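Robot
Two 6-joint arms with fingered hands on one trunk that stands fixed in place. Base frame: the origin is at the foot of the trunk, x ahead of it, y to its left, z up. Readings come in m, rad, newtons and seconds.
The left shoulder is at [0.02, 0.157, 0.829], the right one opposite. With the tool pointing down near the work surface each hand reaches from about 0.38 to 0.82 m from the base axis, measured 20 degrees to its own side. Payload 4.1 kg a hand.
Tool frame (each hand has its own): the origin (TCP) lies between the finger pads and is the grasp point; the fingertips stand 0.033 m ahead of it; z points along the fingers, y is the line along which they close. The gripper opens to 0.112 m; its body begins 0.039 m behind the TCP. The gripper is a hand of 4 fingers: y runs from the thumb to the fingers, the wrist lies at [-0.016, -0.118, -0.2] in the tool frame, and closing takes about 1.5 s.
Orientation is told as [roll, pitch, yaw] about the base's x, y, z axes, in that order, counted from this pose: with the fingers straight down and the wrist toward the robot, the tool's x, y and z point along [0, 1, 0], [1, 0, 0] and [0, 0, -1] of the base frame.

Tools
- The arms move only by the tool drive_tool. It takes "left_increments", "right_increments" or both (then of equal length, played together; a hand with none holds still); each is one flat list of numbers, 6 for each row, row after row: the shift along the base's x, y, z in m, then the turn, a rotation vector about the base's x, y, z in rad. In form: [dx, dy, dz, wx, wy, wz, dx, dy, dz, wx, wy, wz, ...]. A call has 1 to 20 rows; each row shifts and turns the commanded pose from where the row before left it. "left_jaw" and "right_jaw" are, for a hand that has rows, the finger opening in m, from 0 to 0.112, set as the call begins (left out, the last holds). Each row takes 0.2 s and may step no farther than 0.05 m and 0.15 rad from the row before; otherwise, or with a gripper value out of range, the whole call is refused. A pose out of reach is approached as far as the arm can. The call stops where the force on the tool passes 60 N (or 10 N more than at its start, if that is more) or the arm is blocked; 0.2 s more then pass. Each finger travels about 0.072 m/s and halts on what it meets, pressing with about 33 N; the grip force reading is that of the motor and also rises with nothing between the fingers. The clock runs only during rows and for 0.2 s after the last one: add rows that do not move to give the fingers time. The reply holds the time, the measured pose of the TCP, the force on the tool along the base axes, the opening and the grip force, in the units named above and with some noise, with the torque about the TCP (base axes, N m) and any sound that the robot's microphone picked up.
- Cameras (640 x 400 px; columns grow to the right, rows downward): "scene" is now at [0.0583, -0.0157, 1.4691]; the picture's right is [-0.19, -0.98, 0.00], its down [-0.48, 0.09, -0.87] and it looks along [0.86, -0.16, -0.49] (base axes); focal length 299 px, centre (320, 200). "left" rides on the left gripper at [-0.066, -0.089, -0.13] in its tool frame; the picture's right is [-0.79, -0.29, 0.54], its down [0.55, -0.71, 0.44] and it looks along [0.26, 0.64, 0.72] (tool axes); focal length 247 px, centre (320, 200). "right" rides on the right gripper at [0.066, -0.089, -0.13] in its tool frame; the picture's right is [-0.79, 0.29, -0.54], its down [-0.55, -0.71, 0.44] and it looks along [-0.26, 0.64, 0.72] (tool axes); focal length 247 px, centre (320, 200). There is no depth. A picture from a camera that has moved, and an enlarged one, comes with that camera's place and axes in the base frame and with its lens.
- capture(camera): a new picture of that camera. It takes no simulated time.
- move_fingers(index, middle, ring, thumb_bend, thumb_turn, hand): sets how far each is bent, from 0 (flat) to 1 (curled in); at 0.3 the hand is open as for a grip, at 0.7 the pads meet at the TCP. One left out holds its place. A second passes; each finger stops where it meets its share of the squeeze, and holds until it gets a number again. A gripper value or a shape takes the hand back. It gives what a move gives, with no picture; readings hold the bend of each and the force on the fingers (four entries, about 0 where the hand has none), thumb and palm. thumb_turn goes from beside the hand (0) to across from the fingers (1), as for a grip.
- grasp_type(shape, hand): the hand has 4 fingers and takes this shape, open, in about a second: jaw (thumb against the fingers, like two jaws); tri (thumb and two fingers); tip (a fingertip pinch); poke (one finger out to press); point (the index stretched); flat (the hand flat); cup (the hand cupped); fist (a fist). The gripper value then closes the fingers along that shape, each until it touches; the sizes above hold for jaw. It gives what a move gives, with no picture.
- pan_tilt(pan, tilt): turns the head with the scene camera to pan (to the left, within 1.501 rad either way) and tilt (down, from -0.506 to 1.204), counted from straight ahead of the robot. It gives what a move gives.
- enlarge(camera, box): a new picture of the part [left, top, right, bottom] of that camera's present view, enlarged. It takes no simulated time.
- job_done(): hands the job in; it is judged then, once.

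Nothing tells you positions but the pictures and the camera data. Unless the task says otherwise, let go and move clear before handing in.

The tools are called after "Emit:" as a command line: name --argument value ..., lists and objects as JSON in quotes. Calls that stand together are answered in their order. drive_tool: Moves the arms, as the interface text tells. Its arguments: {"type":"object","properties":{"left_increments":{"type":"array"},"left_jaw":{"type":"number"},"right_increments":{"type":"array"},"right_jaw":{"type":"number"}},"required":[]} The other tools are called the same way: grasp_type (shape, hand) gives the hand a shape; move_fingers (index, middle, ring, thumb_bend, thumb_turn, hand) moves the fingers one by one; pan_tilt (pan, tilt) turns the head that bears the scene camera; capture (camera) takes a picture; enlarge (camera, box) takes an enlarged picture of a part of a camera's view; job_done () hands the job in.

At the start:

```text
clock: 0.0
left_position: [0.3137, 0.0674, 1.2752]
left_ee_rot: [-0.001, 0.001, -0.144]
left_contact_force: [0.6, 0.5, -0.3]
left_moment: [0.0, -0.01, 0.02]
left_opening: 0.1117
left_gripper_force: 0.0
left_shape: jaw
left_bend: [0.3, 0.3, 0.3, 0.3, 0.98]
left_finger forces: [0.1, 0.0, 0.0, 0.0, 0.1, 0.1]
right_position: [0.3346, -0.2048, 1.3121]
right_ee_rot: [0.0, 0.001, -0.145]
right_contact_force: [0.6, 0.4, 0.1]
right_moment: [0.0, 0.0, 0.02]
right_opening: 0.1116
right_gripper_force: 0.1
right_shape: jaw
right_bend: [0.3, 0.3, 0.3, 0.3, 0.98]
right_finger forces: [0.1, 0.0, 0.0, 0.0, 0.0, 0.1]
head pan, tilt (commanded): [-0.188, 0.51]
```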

::::::::

**Exercise directions**
In the listing above, count each line that holds the string "simulated". Give the number only.

**Response below**
2